Outrossy queremos e outorgamos e mandamos que a el respondam e acudam e
seiam obrigados em todo e per todo como a seu senhor resaluando pera
nosas
appellaçoês do crime. E queremos e outorgamos e mandamos que daqui en
diante sem nossa outra auctoridade mais que elle per ssi ou per outrem
possa filhar a posse real e corporal dos dictos lugares e husar delles e
dos direitos e propriedade e iurdiçoes delles sem nenhum embargo
Mandamos aos nossos almoxarifes e officiaaës que ata aqui por nos
colheram os direitos e rendas e foros dos dictos lugares que os leixem
daqui en diante colher e auer ao dicto Ioham Afomso e nom lhe ponham
sobre elles embargo nehuum. E outrossy
queremos e outorgamos que esta doaçam seia firme e stauel e
valledeira pera todo sempre e prometemos de a guardar e non reuogalla nem
hir contra ella per nos nem per outrem em nehuma maneyra e se algumas pesoas
/
79 /
quiserem hir contra esta doaçam mandamos que lhe nom possam empecer ca
nos queremos e outorgamos que esta doaçam que assy fazemos ao dicto
Ioham Afomso dos dictos lugares seja valiosa pera sempre nom embargando
quaeesquer direitos e custumes openioës façanhas e outras quaeesquer
cousas que sejam perque se esta doaçam possa ou puder embargar ou
contradizer as quaaees nos aqui afiemos per expresas e repetidas as
quaees nos aqui relinquimos e mandamos que nom ajam logo em esta doaçam
nem lhe possam empecer ca nos de nossa certa scientia e poder absoluto
que auemos mandamos que a dicta doaçam seja valliosa sem nehum
fallimento como dicto he e em testimunho desto mandamos dar ao dicto
Ioham Afomso este priuillegio asinado per nossa maão e sellado do nosso
seello de chumbo dante na cidade de Coinbra dez dias de Feuereiro el
rrey o mandou Steue Annes a fez era de mil quatrocentos e dez annos.
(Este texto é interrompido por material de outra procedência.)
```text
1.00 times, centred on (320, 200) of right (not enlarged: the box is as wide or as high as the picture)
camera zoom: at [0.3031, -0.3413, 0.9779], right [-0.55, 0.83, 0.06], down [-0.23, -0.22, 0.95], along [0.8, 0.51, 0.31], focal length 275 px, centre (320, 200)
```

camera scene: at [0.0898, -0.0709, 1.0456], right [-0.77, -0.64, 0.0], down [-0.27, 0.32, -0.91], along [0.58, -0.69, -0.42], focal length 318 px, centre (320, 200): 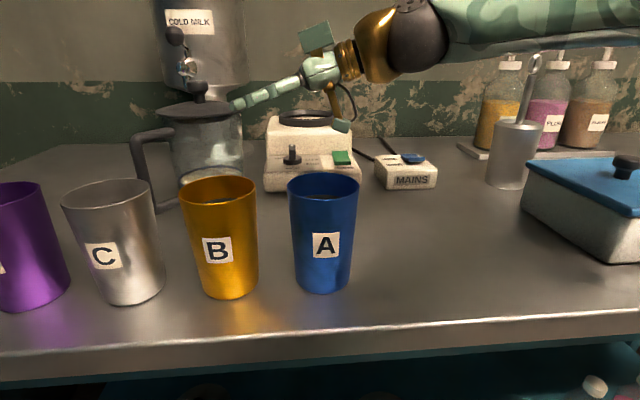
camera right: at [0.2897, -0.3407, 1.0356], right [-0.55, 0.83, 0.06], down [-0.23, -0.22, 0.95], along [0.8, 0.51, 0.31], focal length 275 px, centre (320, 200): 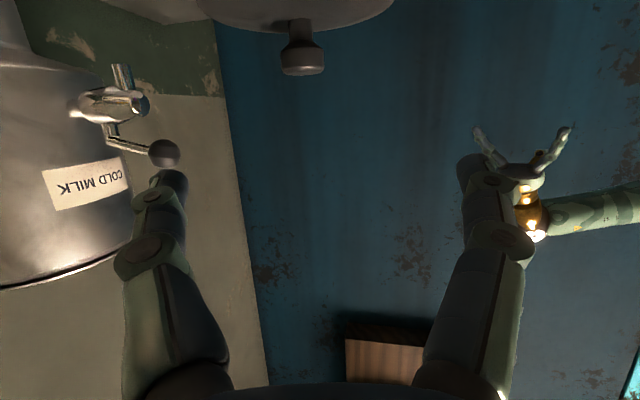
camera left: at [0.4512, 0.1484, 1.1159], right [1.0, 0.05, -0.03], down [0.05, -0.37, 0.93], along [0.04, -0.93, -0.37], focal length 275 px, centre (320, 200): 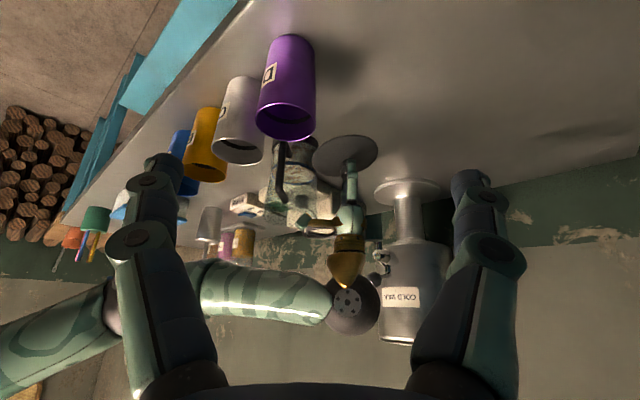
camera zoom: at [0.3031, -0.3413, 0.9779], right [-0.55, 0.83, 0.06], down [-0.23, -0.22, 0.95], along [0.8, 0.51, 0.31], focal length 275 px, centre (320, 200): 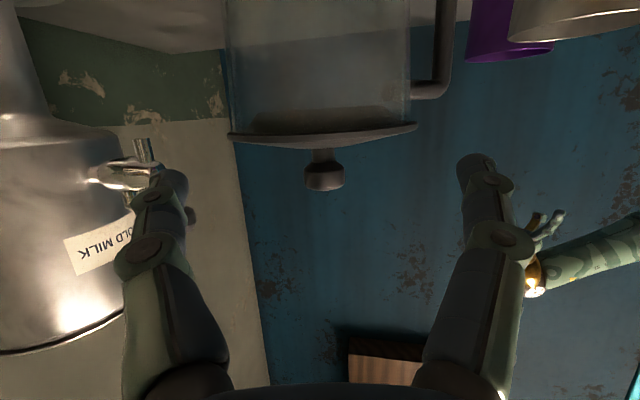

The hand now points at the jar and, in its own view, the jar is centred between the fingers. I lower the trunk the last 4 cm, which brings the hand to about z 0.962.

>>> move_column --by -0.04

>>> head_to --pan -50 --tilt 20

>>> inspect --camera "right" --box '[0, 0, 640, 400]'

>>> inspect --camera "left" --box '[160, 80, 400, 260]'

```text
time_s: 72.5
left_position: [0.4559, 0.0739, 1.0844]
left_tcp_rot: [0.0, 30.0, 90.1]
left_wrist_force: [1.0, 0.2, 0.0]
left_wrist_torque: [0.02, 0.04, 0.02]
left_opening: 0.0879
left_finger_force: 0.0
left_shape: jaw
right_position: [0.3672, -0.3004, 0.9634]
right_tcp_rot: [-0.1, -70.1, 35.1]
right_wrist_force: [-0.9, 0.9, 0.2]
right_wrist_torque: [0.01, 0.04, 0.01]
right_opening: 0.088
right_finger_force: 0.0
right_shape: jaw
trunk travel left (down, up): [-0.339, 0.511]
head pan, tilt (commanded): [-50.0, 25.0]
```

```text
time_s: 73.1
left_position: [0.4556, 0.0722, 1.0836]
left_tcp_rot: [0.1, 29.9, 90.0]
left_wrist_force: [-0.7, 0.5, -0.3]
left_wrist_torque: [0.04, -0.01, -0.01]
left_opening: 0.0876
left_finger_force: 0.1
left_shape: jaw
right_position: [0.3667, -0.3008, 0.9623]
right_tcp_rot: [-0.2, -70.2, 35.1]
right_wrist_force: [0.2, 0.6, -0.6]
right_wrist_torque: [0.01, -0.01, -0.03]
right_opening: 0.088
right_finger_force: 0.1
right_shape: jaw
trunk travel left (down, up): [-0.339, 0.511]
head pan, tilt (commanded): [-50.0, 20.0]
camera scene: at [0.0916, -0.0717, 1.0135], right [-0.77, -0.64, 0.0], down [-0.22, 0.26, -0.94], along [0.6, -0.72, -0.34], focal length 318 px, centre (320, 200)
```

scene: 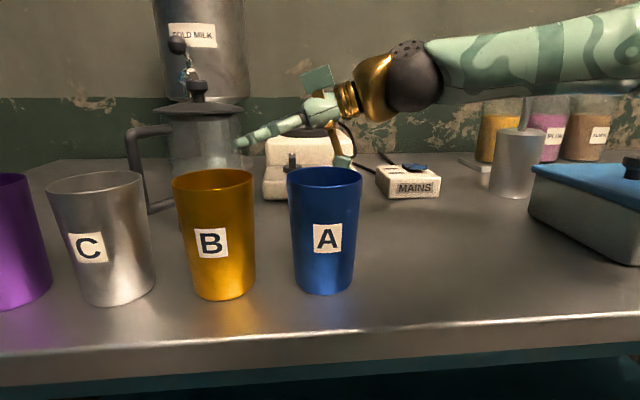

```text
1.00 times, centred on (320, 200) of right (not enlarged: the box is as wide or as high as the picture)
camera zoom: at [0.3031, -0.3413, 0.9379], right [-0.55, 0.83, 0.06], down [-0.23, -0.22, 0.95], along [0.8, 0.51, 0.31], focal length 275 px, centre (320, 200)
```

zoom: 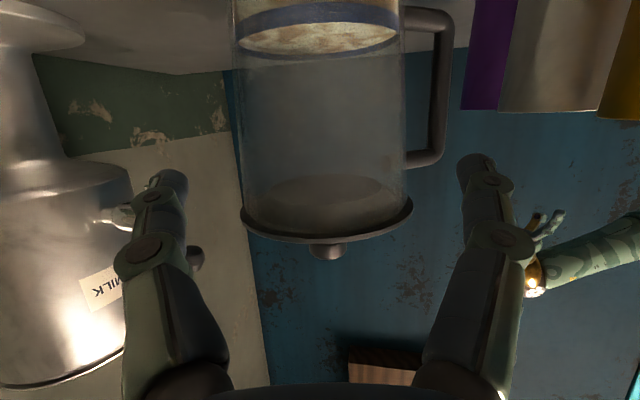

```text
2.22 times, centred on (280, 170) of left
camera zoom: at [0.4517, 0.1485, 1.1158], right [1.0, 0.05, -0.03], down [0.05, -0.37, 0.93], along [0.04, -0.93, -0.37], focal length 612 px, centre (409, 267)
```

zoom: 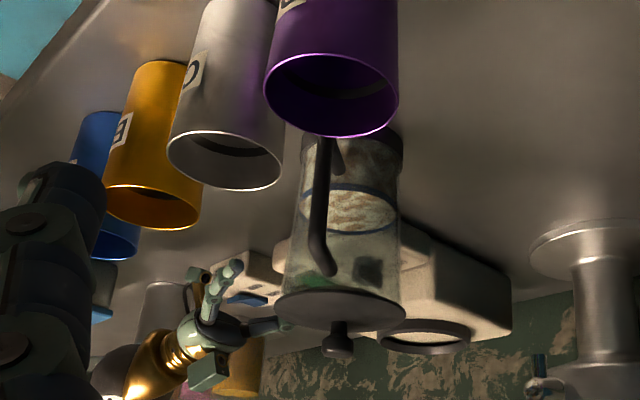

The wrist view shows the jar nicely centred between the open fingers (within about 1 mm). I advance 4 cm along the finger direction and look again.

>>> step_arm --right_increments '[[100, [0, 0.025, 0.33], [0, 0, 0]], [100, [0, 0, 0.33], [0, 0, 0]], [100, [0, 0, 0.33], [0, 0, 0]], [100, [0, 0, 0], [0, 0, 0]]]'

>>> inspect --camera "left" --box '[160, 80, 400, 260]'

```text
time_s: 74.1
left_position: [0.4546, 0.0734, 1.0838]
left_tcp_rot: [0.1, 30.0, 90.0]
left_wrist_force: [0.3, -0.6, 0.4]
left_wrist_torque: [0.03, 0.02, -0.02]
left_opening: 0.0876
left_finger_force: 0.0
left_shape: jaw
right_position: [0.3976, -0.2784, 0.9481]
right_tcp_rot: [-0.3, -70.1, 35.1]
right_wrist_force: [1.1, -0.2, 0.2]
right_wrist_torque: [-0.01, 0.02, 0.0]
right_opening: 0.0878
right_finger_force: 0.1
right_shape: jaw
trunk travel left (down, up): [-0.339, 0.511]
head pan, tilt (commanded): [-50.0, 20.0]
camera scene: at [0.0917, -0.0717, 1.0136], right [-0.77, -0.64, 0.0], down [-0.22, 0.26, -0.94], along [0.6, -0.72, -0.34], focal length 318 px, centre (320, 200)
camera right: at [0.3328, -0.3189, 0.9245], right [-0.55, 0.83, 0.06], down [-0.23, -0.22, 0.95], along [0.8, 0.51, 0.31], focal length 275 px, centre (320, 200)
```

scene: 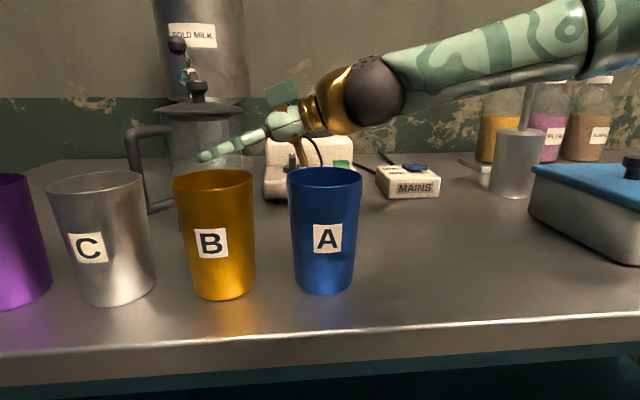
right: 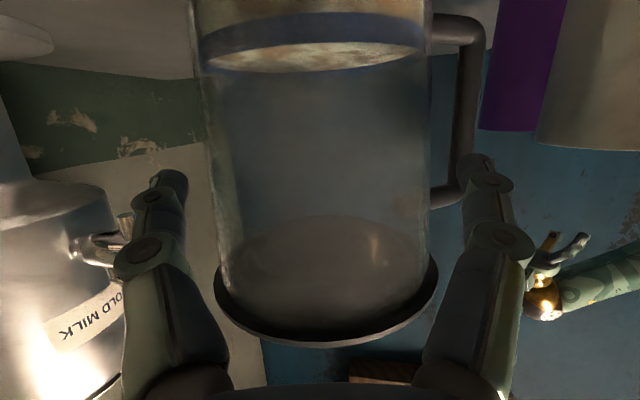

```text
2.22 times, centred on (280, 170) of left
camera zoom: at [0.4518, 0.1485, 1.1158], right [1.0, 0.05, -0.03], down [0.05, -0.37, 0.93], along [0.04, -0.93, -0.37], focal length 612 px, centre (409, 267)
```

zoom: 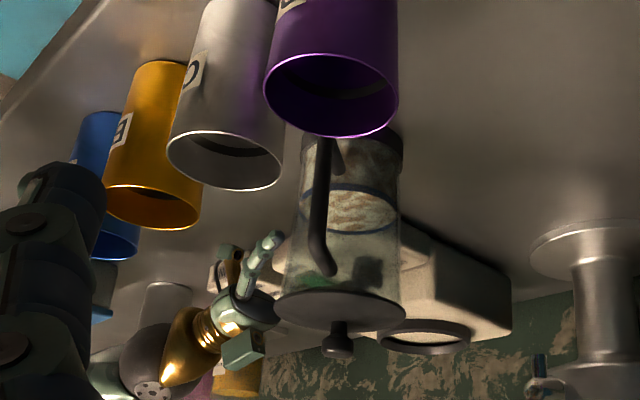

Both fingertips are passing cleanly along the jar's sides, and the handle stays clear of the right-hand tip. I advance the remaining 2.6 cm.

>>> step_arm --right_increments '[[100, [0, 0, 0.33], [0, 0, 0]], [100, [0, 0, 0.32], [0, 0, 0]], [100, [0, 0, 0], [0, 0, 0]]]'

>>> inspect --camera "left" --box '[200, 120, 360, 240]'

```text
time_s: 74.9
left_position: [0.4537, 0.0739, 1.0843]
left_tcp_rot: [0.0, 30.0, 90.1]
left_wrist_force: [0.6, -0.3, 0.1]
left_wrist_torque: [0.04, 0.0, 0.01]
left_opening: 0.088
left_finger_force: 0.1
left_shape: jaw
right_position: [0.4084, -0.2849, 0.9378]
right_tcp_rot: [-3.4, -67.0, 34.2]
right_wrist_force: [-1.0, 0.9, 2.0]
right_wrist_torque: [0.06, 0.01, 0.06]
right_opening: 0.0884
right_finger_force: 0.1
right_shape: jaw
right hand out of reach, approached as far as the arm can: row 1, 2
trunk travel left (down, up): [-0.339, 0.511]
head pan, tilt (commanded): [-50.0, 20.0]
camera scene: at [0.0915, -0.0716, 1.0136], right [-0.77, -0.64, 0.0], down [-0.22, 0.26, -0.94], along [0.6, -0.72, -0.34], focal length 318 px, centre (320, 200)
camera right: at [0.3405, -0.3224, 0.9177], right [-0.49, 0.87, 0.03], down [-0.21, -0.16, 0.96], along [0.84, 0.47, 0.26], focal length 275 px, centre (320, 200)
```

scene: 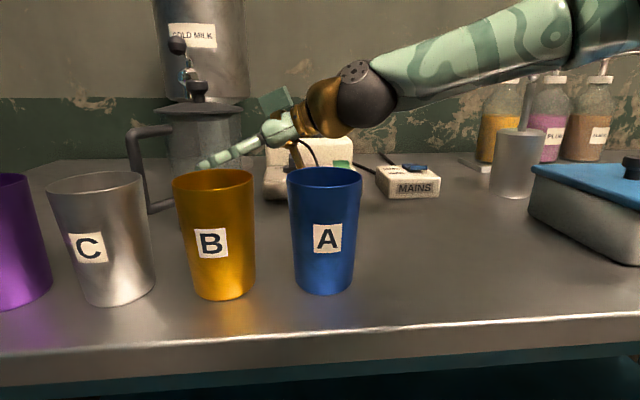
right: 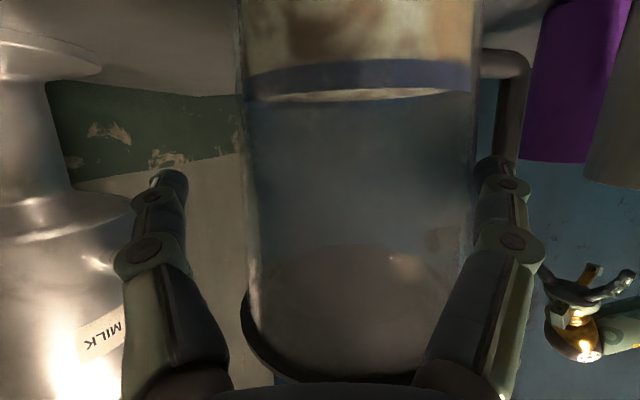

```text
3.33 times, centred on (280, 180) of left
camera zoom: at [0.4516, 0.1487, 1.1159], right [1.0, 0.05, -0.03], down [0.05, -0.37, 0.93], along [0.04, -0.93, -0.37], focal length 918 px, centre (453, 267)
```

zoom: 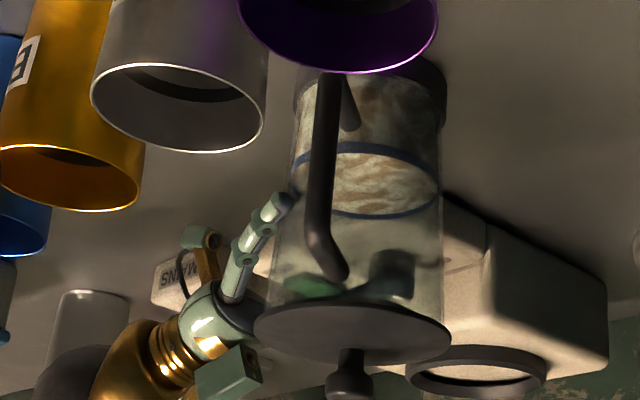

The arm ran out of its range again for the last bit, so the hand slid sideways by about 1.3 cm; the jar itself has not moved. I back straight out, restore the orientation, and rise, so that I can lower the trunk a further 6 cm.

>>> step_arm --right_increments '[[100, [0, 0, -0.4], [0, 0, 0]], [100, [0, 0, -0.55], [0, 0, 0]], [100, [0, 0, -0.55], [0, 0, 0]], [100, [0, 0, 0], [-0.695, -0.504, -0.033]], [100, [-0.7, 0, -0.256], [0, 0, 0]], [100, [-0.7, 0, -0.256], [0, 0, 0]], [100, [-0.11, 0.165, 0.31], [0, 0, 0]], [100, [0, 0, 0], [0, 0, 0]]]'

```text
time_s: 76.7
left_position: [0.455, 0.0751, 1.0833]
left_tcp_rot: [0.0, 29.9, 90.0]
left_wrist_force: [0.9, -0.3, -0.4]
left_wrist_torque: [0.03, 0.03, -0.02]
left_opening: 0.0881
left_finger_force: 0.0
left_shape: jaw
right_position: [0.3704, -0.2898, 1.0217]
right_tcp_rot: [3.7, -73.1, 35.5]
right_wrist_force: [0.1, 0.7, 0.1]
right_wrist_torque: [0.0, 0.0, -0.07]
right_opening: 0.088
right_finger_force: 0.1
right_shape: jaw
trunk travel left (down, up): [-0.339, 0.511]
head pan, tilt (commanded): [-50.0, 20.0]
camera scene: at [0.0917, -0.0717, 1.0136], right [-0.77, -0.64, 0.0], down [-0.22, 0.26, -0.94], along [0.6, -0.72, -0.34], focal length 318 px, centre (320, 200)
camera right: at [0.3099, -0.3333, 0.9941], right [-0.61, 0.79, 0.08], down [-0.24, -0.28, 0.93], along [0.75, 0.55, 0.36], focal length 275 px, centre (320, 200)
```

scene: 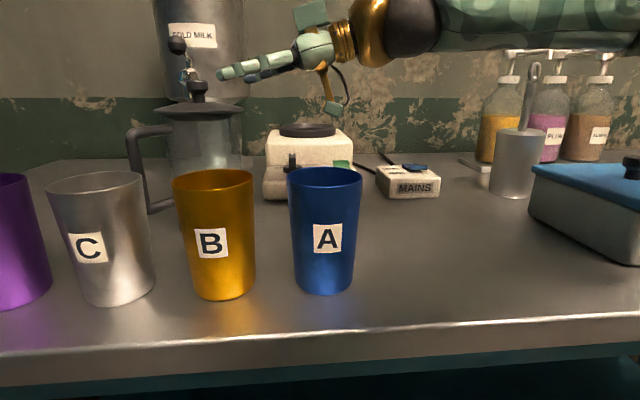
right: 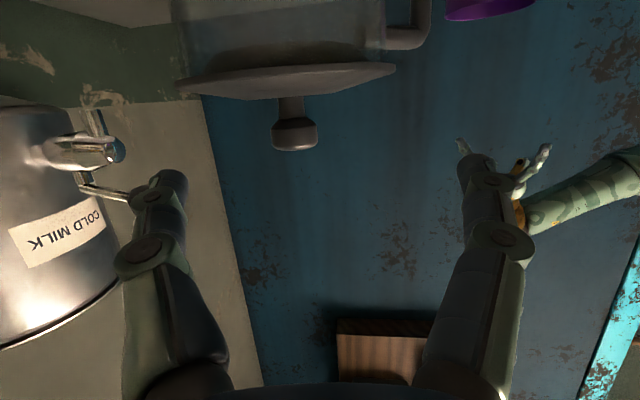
T. T. − Chancelaria de D. Fernando, livro. I, fol. 94 v.
[Nota:
Onde no documento se encontra um trema, deverá considerar-se um til]
Da comparação do documento atrás transcrito com o da
página 135 do 1.º volume resulta que o primeiro é só em nome
do rei, a quem, no segundo, se juntam a rainha e até a infanta. No
primeiro há referência às guerras grandes em que João
Afonso servira, omitida no segundo, onde já lhe é dado o título de conde
de Barcelos. No segundo alude-se aos serviços ao diante
esperados do conde e ao galardão que devem os bons reis conceder aos seus vassalos, e surge depois o motivo de se repetir a
doação. É que a de 1420 (1382) é não só feita a João Afonso, conde de
Barcelos, mas também «a todos aquêles que dêle descenderem por linha
directa», o que três vezes se repete
no diploma, mandando reverter à coroa as terras doadas na falta
de descendência. Nem resta dúvida de ser repetida esta doação;
porque a carta de 1420 (1382) claramente diz que o conde há
nas ditas terras os foros, pensões e todos os outros direitos reais;
e ainda porque se omitiu a fórmula de: − os almoxarifes, escrivães ou outros oficiais até aqui por nos terem colhido os direitos,
rendas e foros −, mostrando que já eram recebidos pelo João Afonso desde
a primitiva doação. Deve notar-se que o
privilégio de 1410 falava no padroado das igrejas e mais para
diante incluía de novo a palavra padroado e que a doação
de 1420 omite tal referência. Porquê? Não foi decerto pela
mesma razão que fez aumentar matos nas pertenças dos lugares e terras.
Diverso é também o nome que cada um dos diplomas se atribui no final. O
de 1410 diz-se privilégio e o de 1420 carta. Há ainda uma diferença na
ressalva das apelações que se
repete na carta de 1420, acrescentando-lhe a correição maior e
prolongando-a «para aqueles que de nós descenderem», talvez por também
beneficiar a carta os descendentes do agraciado.
A forma da designação das Terras de Santa Maria no
diploma agora transcrito é notável, parecendo indicar que são
terras de Santa Maria ambas as da Feira e de Cambra e que a
terra da Feira compreende os julgados da Feira e de Cabanões, enquanto
que a terra de Cambra tem só o seu julgado.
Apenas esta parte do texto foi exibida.